[start of PAGE EXTRACT]

Mentre sembra non voglia più finire un inverno che da più parti è stato indicato, per l’emisfero settentrionale, come uno dei più lunghi e freddi degli ultimi decenni (ma come non ricordare il rigido inverno del 1985, che in vaste zone del centro Italia arrivò a far seccare gli ulivi) ci sembra interessante riprendere le ragioni, almeno alcune di quelle note, di questo andamento climatico, che pur nella sua eccezionalità ha ripetuto schemi già osservati nel passato e non è quindi attribuibile, checché se ne senta dire, al tanto discusso riscaldamento globale dell’atmosfera.



E’ vero peraltro che l’arrivo di correnti e impulsi d’aria fredda a latitudini intermedie, quali quelle dell’Europa centro-meridionale e degli Stati Uniti è stranamente favorito dallo stabilirsi nella stratosfera al di sopra del Polo Nord, di condizioni di temperatura superiori alla norma, per cui in sostanza, semplificando molto, si può affermare che “da noi fa più freddo perché al Polo fa più caldo”.

[end of PAGE EXTRACT]
[start of DATA SEGMENT]

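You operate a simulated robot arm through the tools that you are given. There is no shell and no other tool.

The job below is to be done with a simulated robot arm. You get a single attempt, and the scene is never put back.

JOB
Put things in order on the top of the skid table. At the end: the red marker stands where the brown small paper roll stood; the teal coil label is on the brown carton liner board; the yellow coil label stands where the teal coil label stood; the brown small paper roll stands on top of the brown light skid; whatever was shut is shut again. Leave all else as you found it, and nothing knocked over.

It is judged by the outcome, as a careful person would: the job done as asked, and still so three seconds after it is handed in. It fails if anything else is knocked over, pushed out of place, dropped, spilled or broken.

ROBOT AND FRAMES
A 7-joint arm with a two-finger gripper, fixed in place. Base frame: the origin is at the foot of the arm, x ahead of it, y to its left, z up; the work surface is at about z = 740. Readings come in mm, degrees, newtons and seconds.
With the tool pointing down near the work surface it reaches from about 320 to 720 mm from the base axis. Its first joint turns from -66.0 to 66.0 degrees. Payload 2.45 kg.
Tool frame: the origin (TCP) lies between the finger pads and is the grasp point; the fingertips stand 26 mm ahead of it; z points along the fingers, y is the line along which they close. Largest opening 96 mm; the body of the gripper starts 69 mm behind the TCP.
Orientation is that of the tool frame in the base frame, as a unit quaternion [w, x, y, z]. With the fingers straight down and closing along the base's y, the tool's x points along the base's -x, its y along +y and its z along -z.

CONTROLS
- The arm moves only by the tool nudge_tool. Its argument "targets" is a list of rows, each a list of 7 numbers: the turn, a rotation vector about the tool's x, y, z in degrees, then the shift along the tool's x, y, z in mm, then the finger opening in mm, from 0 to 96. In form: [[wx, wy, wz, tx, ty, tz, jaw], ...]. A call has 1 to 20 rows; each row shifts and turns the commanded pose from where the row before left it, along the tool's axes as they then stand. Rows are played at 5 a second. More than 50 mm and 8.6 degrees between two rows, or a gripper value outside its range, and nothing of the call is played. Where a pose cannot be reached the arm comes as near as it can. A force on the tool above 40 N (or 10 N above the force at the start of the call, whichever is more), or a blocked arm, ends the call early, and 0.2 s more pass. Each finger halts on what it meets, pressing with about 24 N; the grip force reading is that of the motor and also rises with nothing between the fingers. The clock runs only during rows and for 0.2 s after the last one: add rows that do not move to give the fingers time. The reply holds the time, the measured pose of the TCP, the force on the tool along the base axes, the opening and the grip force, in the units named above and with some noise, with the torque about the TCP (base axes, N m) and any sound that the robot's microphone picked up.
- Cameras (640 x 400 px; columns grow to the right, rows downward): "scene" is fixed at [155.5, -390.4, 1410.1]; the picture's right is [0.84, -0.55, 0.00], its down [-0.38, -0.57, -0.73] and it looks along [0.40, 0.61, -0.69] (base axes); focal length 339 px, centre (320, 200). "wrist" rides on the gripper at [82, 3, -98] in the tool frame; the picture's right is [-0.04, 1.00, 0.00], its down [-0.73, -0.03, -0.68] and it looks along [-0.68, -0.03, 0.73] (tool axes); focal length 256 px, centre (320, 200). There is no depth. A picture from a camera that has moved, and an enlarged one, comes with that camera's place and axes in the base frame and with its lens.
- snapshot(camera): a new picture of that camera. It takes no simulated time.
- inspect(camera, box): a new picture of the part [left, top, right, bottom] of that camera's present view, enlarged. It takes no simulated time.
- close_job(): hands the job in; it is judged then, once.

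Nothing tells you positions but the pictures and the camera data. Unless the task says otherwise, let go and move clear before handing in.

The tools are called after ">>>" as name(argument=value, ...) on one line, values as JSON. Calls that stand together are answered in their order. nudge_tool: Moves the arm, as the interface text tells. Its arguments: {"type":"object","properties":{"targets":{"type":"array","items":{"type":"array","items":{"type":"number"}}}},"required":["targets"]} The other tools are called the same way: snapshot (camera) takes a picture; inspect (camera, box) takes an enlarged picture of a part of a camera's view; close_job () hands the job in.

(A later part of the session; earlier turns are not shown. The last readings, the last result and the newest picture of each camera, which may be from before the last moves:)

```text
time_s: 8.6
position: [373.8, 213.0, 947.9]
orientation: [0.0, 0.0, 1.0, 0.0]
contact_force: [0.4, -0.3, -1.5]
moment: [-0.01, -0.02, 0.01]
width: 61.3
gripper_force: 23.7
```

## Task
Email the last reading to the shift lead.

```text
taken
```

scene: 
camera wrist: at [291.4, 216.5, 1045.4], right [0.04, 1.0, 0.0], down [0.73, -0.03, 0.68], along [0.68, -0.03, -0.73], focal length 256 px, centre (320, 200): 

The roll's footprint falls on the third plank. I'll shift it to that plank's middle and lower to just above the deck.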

[end of DATA SEGMENT]

[EXERCISE INSTRUCTIONS]
**a)** From the line with "It is judged by" through the line with "ROBOT AND FRAMES", set down every line exactly and nothing besides.
**b)** How does the page extract go on? Write the next part.

[ANSWERS FOR THE TASKS]
**a)**
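It is judged by the outcome, as a careful person would: the job done as asked, and still so three seconds after it is handed in. It fails if anything else is knocked over, pushed out of place, dropped, spilled or broken.

ROBOT AND FRAMES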

**b)**
Ma, procedendo con ordine, cominciamo col ricordare che è da tempo noto ai meteorologi che nell’emisfero settentrionale il clima invernale viene in buona parte condizionato dallo stabilirsi, nella porzione di atmosfera all’incirca delimitata dal circolo polare artico, di una circolazione vorticosa permanente che interessa la stratosfera (cioè l’atmosfera a quote comprese all’incirca fra 10.000 e 50.000 metri), e che si estende in basso anche nella troposfera (la bassa atmosfera), ruotando nello stesso senso di rotazione della terra.

Se questo ciclone si mantiene stabile e molto freddo (tipicamente -50 °C ad alta quota) interagendo in modo corretto anche con le cosiddette correnti a getto, che sono forti correnti d’aria permanenti che si stabiliscono a quote al confine tra troposfera e stratosfera, il clima invernale alle latitudini europee viene dominato dalle correnti umide, ma non troppo fredde, che provengono dal Nord-Atlantico.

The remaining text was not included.